Some novel inequalities of Weddle’s formula type for Riemann–Liouville fractional integrals with their applications to numerical integration

In numerical analysis, Weddle’s formula is a pivotal tool for approximating definite integrals. The approximation of the definite integrals plays a significant role in numerical methods for differential equations, particularly in the finite volume method. We need to use the best approximation of the integrals to get better results. This paper thoroughly proves integral inequalities for first-time differentiable convex functions in fractional calculus. For this, first, we prove an integral identity involving Riemann–Liouville fractional integrals. Then, with the help of this identity, we prove fractional Weddle’s formula-type inequalities for differentiable convex functions. Our approach involves significant functional classes, including convex, Lipschitzian and bounded functions. The primary motivation of this paper is that Weddle’s formula should be employed when Simpson’s 1/3 formula fails to yield the required precision.
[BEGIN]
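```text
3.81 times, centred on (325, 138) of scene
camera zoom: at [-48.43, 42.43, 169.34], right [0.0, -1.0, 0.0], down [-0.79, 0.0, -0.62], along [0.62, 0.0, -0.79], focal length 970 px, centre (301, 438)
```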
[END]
Simpson’s formula is limited to third-order polynomial approximations, which may only sometimes capture the intricacies of more complex functions. On the other hand, Weddle’s formula provides a higher degree of interpolation using sixth-order polynomials, offering a more refined approximation. Additionally, the paper highlights the significance of the Riemann–Liouville fractional operator in addressing problems involving non-integer-order differentiation, showcasing its critical role in enhancing classical inequalities. These new inequalities can help to find the error bounds for different numerical integration formulas in classical calculus. Moreover, we provide some applications to numerical quadrature formulas of these newly established inequalities. These approximations highlight their potential impact on computational mathematics and related fields. Furthermore, we give numerical examples, computational analysis, and graphical representations that show these newly established inequalities are numerically valid.